But sometimes all that counting and listing can backfire. The Tanach seems to say that counting is fraught with danger (at various junctures, a plague occurs following a census), and suggests that other means--for instance, a tax collection--be used for determining the numbers of the Israelites, rather than a direct head count. A superstition persists that rather than counting individuals in a minyan, you should say, "Not one, not two, not three..." or count according to a ten-word verse from scripture, in order to avoid the evil eye.
So, it is with a mixture of curiosity, skepticism, and concern that I read the list of "America's Top Rabbis for 2012" published by The Daily Beast and Newsweek. The list, which has existed for a few years now, is compiled by Gary Ginsberg, executive vice president of Time Warner; Michael Lynton, CEO of Sony Corporation of America; Abigail Pogrebin, a former producer for 60 Minutes; and Raphael Magarik, an editor at the Daily Beast. The group offers the disclaimer that they never intended the list to be taken quite as seriously as it is, and that it's entirely subjective. They base their selection on innovation, the size of the rabbis' constituencies, impact, fame, and other criteria.
There are 50 slots for rabbis on this list (some rabbis are grouped together, making for more than 50 individuals listed). Sixteen of the slots are occupied by Reform rabbis, most of whom I know in some capacity. I am fairly certain that no one actively lobbied to be included on this list, so I do not mean my critique of the list to in any way impugn the individuals who are profiled therein. Nor do I want to appear that I am saying this out of any sense of "sour grapes."

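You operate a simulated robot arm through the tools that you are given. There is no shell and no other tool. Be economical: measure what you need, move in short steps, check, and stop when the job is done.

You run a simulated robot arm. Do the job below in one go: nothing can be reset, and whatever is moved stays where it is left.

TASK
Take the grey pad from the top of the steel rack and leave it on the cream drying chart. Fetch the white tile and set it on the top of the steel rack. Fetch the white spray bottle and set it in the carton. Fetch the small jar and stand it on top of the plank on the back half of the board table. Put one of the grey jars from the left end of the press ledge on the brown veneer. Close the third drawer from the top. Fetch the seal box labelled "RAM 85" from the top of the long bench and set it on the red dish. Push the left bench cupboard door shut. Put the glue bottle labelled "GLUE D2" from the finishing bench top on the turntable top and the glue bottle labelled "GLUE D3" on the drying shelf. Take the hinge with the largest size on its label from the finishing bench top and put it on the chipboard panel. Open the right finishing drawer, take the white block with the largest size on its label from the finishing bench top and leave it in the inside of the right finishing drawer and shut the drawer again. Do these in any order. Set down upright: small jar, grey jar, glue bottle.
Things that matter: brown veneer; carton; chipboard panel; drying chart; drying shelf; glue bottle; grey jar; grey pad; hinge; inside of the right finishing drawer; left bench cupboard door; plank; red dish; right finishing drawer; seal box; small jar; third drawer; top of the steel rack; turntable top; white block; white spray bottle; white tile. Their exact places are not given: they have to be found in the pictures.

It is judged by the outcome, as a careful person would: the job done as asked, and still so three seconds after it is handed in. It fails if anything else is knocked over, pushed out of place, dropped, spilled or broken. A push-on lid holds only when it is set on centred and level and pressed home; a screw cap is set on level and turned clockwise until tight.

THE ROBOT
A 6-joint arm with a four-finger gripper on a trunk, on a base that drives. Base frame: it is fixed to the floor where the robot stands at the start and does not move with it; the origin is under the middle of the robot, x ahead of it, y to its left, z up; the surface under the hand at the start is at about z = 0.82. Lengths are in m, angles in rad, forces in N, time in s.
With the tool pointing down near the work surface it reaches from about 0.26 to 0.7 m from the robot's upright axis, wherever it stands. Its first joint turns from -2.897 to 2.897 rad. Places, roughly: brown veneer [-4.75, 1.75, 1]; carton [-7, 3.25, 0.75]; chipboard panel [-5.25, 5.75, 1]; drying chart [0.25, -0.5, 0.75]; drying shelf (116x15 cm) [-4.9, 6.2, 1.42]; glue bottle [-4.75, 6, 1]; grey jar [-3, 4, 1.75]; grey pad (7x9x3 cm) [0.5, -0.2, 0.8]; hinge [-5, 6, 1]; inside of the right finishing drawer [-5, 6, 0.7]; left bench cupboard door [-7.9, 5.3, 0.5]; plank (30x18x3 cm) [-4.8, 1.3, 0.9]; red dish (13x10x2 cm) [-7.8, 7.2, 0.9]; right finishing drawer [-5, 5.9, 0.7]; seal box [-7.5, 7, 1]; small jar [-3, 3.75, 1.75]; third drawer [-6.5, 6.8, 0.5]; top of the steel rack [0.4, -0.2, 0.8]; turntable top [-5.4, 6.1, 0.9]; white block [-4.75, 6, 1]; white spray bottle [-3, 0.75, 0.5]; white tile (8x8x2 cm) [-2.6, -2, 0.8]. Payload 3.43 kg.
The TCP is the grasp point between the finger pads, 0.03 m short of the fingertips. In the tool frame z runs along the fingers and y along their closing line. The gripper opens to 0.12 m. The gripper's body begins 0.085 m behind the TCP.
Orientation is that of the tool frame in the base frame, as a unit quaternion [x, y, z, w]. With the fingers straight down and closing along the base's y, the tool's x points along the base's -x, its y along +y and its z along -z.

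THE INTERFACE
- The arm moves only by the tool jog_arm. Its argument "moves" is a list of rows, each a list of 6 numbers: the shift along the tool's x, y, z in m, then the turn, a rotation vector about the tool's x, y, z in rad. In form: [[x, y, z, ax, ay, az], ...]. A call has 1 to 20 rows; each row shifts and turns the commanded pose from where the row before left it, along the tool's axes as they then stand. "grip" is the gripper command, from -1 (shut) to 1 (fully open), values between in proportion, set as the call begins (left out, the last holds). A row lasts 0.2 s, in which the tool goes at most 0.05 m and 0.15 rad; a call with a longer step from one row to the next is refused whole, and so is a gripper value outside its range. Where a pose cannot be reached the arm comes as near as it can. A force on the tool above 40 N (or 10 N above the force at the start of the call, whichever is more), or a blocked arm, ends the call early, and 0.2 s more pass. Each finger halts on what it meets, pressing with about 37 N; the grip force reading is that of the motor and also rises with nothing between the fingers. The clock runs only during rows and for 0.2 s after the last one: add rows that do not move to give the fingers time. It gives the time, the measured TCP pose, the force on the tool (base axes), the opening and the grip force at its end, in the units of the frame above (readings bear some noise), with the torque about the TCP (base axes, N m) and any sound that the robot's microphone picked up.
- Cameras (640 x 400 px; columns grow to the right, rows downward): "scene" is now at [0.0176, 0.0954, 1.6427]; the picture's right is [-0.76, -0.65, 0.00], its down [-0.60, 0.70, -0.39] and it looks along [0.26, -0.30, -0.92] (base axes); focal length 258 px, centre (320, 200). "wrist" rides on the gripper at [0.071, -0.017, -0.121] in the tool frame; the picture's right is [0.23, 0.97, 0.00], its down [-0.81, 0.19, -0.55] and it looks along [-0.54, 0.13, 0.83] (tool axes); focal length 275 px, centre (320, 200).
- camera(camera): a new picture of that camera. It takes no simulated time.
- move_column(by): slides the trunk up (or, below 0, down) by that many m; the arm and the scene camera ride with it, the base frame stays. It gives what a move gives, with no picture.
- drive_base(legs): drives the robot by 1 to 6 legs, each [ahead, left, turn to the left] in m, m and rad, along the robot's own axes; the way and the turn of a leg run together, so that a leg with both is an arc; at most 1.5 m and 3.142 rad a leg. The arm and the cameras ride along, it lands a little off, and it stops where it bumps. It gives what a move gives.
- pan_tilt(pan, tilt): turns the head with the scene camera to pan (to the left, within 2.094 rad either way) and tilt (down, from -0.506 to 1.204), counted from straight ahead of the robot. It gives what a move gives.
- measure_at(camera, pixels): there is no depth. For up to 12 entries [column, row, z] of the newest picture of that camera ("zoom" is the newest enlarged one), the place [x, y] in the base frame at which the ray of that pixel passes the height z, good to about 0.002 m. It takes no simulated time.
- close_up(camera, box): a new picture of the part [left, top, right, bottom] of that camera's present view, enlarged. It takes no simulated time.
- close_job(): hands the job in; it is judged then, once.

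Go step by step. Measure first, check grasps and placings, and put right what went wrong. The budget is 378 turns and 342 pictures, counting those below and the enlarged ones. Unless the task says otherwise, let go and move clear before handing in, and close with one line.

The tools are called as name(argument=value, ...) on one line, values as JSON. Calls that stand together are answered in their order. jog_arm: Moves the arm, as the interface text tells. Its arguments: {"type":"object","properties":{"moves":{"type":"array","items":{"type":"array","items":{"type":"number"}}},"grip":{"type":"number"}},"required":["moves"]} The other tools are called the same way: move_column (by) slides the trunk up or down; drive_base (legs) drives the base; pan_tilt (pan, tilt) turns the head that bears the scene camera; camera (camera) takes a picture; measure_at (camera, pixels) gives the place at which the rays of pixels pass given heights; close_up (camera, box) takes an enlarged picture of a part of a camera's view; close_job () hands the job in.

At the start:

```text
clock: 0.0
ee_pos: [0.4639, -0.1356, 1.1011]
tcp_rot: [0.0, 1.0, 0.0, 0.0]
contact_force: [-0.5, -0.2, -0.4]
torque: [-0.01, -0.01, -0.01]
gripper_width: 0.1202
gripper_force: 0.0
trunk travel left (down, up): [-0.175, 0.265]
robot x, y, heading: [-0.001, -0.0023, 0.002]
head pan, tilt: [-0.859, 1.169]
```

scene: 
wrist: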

There are many things that go into being a wonderful rabbi. Some are very public and visible. Other things necessarily occur "behind the scenes." The wonderful pastoral presence you encounter from your rabbi when he or she visits you at a moment of illness or a time of grief cannot be fully quantified, nor can anyone who was not present in that moment fully understand what it meant. The handholding that a rabbi does with a nervous Bar or Bat Mitzvah student may not be visible in the actual (hopefully well-polished) leadership of the worship service. There are numerous other unquantifiable yet meaningful moments that a rabbi may have with an individual--to say nothing of the rabbis who are doing incredibly meaningful work outside of traditional synagogues or institutions.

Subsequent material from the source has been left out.